### Written request:
Retype all of the listing exactly, passing over any picture you find.

### Data block:
%%

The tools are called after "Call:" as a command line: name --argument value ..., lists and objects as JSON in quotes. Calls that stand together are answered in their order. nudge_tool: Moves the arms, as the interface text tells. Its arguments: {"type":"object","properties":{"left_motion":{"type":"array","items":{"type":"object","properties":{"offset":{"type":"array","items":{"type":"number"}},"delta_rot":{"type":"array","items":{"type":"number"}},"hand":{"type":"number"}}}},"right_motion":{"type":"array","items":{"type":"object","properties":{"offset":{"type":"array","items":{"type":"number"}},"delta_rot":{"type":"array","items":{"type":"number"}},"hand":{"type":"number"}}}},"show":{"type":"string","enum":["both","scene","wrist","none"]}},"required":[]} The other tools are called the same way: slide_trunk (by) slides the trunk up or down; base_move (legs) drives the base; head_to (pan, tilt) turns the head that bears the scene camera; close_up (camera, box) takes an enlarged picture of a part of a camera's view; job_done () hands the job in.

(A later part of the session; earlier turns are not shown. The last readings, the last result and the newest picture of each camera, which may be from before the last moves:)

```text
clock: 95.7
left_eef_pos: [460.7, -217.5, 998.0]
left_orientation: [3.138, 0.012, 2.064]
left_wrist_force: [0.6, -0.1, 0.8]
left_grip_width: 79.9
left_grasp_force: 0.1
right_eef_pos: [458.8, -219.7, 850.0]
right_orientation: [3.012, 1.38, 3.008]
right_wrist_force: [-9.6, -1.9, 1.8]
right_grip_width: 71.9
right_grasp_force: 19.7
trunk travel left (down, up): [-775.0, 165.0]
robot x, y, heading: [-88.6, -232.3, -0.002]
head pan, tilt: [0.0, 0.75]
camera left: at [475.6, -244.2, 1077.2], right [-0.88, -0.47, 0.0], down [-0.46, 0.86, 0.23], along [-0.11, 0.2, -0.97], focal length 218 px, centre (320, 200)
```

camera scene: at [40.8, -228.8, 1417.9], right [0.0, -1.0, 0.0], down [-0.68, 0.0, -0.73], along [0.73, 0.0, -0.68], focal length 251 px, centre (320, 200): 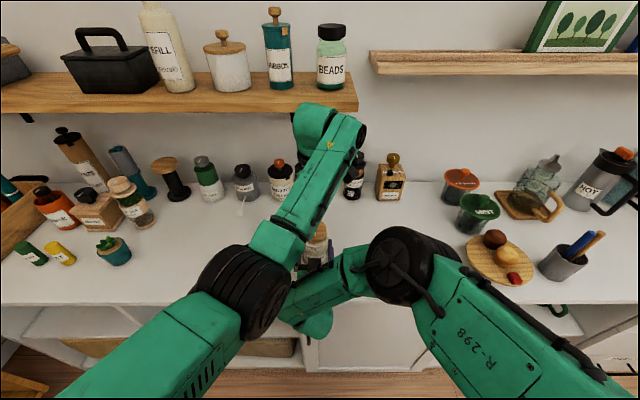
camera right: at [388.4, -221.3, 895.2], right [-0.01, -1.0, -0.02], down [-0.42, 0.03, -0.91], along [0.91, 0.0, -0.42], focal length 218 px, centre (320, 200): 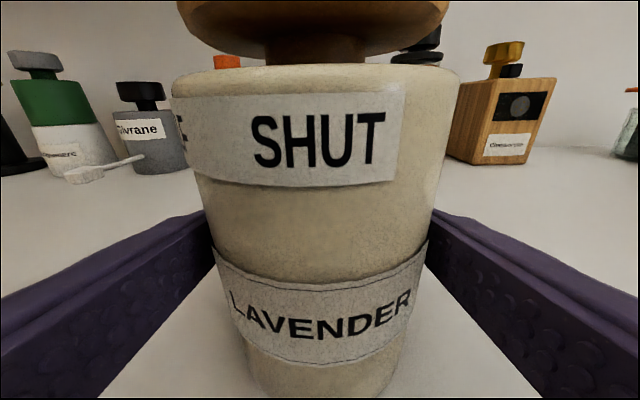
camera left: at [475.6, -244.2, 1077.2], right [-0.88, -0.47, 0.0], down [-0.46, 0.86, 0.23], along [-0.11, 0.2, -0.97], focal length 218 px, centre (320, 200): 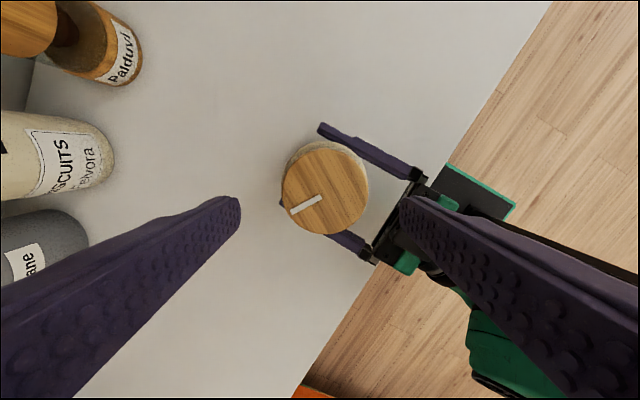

%%

### Task output:
The tools are called after "Call:" as a command line: name --argument value ..., lists and objects as JSON in quotes. Calls that stand together are answered in their order. nudge_tool: Moves the arms, as the interface text tells. Its arguments: {"type":"object","properties":{"left_motion":{"type":"array","items":{"type":"object","properties":{"offset":{"type":"array","items":{"type":"number"}},"delta_rot":{"type":"array","items":{"type":"number"}},"hand":{"type":"number"}}}},"right_motion":{"type":"array","items":{"type":"object","properties":{"offset":{"type":"array","items":{"type":"number"}},"delta_rot":{"type":"array","items":{"type":"number"}},"hand":{"type":"number"}}}},"show":{"type":"string","enum":["both","scene","wrist","none"]}},"required":[]} The other tools are called the same way: slide_trunk (by) slides the trunk up or down; base_move (legs) drives the base; head_to (pan, tilt) turns the head that bears the scene camera; close_up (camera, box) takes an enlarged picture of a part of a camera's view; job_done () hands the job in.

(A later part of the session; earlier turns are not shown. The last readings, the last result and the newest picture of each camera, which may be from before the last moves:)

```text
clock: 95.7
left_eef_pos: [460.7, -217.5, 998.0]
left_orientation: [3.138, 0.012, 2.064]
left_wrist_force: [0.6, -0.1, 0.8]
left_grip_width: 79.9
left_grasp_force: 0.1
right_eef_pos: [458.8, -219.7, 850.0]
right_orientation: [3.012, 1.38, 3.008]
right_wrist_force: [-9.6, -1.9, 1.8]
right_grip_width: 71.9
right_grasp_force: 19.7
trunk travel left (down, up): [-775.0, 165.0]
robot x, y, heading: [-88.6, -232.3, -0.002]
head pan, tilt: [0.0, 0.75]
camera left: at [475.6, -244.2, 1077.2], right [-0.88, -0.47, 0.0], down [-0.46, 0.86, 0.23], along [-0.11, 0.2, -0.97], focal length 218 px, centre (320, 200)
```

camera scene: at [40.8, -228.8, 1417.9], right [0.0, -1.0, 0.0], down [-0.68, 0.0, -0.73], along [0.73, 0.0, -0.68], focal length 251 px, centre (320, 200): 
camera right: at [388.4, -221.3, 895.2], right [-0.01, -1.0, -0.02], down [-0.42, 0.03, -0.91], along [0.91, 0.0, -0.42], focal length 218 px, centre (320, 200): 
camera left: at [475.6, -244.2, 1077.2], right [-0.88, -0.47, 0.0], down [-0.46, 0.86, 0.23], along [-0.11, 0.2, -0.97], focal length 218 px, centre (320, 200): 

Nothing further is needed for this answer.